Thomas Curry, the Comptroller of the Currency, told lawmakers that his team had 65 regulators onsite full-time at the bank, which is the nation's largest by assets. That news did little to assuage lawmakers.

"The OCC has dozens and dozens of examiners at JPMorgan," Johnson said. "Did your agency check the risk management and internal controls of all aspects of the bank ... before this event, or did you miss this?"

"Were you on top of things?" asked Sen. Richard Shelby (R-Ala.), the top Republican on the panel.

Curry, who took over the regulatory agency in April, said the trading mishap suggested the bank had "inadequate risk management" within the office that authorized the trades. He said his team is examining the practices elsewhere in the bank for other potential shortcomings. 

But at the same time, he said the OCC would be focusing attention not just on the bank's missteps, but also their own.

"Part of my goal with reviewing what happened is not just to see what the bank itself did or did wrong, but also how we can improve our supervisory processes," he said. "It will be a critical self-review."

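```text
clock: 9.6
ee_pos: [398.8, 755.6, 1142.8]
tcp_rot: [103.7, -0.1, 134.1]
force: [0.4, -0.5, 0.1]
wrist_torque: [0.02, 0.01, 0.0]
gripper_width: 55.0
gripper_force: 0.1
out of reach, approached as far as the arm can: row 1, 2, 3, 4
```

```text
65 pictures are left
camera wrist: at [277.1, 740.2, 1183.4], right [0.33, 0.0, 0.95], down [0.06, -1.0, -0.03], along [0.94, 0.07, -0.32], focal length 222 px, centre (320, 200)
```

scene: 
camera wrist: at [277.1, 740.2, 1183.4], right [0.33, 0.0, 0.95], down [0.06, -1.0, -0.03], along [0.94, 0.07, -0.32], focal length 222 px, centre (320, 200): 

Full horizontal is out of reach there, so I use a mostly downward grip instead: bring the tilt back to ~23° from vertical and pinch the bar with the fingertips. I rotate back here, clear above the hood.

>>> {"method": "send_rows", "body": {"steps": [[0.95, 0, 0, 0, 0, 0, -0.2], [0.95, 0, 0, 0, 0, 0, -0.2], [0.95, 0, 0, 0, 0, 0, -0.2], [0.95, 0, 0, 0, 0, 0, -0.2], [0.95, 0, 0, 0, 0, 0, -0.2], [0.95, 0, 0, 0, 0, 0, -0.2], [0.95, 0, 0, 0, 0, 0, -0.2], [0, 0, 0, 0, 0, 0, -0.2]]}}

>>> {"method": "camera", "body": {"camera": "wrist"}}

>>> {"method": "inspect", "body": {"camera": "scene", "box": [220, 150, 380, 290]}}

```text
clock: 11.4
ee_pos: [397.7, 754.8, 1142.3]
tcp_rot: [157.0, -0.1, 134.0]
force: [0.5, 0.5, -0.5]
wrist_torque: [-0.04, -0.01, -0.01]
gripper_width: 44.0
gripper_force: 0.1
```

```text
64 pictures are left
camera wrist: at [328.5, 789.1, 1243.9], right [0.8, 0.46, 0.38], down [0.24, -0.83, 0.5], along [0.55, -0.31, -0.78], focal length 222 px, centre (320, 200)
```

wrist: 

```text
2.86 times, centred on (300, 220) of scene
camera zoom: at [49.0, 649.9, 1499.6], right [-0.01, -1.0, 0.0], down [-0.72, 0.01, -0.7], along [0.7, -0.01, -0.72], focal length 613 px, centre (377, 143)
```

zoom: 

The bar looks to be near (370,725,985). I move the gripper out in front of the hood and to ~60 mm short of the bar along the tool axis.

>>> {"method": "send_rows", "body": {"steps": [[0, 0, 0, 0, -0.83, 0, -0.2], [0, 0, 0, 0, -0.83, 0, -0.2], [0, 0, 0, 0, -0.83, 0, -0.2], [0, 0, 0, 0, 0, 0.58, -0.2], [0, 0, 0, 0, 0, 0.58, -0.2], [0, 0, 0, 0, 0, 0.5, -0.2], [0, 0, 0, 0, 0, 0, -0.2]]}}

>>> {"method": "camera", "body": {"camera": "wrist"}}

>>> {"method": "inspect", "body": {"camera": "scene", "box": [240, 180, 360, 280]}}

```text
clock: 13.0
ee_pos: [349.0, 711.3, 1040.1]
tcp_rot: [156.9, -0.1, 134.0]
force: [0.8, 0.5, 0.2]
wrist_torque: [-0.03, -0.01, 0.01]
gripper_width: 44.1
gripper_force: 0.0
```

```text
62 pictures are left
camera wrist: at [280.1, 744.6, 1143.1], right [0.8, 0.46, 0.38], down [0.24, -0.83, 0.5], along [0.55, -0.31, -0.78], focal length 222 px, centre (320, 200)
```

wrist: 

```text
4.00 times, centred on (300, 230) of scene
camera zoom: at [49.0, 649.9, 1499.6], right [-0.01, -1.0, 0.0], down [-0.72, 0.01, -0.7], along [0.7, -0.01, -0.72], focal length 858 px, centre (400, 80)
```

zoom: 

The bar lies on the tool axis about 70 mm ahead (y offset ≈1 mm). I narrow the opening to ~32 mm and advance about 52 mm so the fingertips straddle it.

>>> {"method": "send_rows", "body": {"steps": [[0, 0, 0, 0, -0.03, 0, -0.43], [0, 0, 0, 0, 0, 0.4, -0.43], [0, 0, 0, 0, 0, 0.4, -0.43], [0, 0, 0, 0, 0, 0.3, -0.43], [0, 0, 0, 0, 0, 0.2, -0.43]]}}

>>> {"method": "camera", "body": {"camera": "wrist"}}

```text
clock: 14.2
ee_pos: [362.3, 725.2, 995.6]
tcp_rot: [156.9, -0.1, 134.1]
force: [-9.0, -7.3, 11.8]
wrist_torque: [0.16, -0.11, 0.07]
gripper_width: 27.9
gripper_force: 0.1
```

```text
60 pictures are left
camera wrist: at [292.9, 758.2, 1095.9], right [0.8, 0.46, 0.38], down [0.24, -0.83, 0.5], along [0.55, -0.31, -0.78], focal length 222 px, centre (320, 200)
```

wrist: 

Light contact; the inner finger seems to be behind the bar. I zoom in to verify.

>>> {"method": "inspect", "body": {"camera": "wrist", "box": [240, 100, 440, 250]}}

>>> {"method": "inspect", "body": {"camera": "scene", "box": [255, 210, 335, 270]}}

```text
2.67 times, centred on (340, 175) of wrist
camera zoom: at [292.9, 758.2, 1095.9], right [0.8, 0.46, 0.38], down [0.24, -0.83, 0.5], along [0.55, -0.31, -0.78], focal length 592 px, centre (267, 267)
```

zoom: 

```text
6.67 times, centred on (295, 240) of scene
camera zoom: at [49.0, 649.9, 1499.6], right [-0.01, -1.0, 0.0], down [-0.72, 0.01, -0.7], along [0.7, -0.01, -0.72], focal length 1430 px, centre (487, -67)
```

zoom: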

As most Democrats trained their fire on the OCC, Republicans took aim at the Dodd-Frank law.

"Dodd-Frank was a political response instead of real reform in so many ways," said Sen. Bob Corker (R-Tenn.). "The notion of having a regulator besides every banker is ... a fool's errand."

Republicans pointed out that JPMorgan is expected to weather the loss while posing no threat to taxpayers or the broader financial system. The losses, they said, are not evidence that tougher regulation of Wall Street is needed.

"Some of those banks, especially during tough economic times, are going to fail," said Sen. Pat Toomey (R-Pa.). "That is unfortunate, but that is acceptable. It is unavoidable."

The hearing marked the second the panel has held on Dodd-Frank in the wake of the trading losses, and served as a precursor to the June 13 testimony of Jamie Dimon, JPMorgan’s chief executive. 

"Maybe Mr. Dimon would explain what's going on," said Shelby following the hearing. "I think sooner or later we need an explanation. Was it managing risk, or was it something else?"